Emory is currently reviewing its free speech policies after President Donald J. Trump issued an executive order requiring universities to enforce free speech.

“We will review [the] Executive Order, as we believe that robust discussions about important issues, including discourse about freedom of expression, are essential to our nation’s future,” the March 21 University statement reads.

The order mandates that universities may only receive federal grant money if they enforce free speech on their campuses. In coordination with the Office of Management and Budget, 12 federal agencies will enforce the order and free speech-related policies on college campuses, according to the Washington Post. Trump said that the order is designed to stop “rigid far-left ideologies” from dominating college campuses and to protect First Amendment rights of students.

The University’s statement cited the Emory’s Respect for Open Expression Policy which was last revised in September 2018. The policy establishes a Committee for Open Expression which provides counsel to Emory community members on conflicts related to free speech and dissent.

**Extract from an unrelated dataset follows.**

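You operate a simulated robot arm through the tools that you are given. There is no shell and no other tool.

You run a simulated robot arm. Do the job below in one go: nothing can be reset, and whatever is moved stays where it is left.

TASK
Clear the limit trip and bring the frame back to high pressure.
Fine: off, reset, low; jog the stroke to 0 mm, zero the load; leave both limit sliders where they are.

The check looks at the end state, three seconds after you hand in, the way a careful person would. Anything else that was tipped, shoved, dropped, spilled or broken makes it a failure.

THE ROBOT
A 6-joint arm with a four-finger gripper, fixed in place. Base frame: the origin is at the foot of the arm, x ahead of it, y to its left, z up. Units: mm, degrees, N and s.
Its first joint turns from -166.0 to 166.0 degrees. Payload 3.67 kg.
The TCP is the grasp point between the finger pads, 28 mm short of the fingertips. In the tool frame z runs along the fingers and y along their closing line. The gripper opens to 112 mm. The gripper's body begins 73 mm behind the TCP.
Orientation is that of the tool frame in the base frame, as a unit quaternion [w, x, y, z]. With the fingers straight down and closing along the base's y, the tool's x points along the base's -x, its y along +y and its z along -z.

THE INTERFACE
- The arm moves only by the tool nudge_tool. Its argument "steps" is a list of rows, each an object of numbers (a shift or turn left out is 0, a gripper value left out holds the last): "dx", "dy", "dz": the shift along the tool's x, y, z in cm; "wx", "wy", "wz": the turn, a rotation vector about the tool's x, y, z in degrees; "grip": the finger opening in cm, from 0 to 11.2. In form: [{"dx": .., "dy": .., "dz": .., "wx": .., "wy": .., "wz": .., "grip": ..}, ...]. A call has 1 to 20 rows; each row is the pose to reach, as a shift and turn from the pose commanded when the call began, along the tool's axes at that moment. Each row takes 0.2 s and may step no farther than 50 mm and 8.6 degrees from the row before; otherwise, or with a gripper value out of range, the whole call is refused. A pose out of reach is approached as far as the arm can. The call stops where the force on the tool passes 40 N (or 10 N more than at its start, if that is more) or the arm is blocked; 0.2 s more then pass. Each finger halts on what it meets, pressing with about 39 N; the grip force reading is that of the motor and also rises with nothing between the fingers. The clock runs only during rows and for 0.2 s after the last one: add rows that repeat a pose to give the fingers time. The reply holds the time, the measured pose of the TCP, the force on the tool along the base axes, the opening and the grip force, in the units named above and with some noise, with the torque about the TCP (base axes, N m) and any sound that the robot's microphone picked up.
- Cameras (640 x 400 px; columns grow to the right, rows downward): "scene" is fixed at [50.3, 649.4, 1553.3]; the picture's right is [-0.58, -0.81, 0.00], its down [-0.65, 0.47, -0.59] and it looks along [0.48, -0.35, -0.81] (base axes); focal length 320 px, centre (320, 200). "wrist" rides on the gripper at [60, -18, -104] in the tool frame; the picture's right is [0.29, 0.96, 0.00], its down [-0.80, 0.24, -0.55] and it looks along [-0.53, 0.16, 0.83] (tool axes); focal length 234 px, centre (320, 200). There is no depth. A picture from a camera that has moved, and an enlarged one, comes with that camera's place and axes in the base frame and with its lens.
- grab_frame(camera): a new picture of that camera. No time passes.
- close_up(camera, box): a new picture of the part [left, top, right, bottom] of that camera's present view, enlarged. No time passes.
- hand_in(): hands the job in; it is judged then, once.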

The statement notes that the University is committed to achieving economic diversity with the help of federally funded grants and scholarships, like the Pell Grant, for low-income students. However, the executive order states that the new conditions placed on federal research or education grants will not include student aid programs that help pay for tuition and fees.

In January 2018, Emory received a “green light” rating from the Foundation for Individual Rights in Education (FIRE) for free speech policies, the Wheel previously reported. FIRE is a non-profit organization that works to defend individual rights at American colleges and universities. A green light rating means that FIRE does not see “any serious threats to students’ free speech rights” in the university’s policies. According to the FIRE website, 49 schools have acquired green light ratings.

Emory garnered national news attention in 2016 after students and University administrators reacted to messages written in chalk supporting then-presidential candidate Trump. As a result,  conservative student groups and media outlets criticized the school for failing to uphold free speech principles.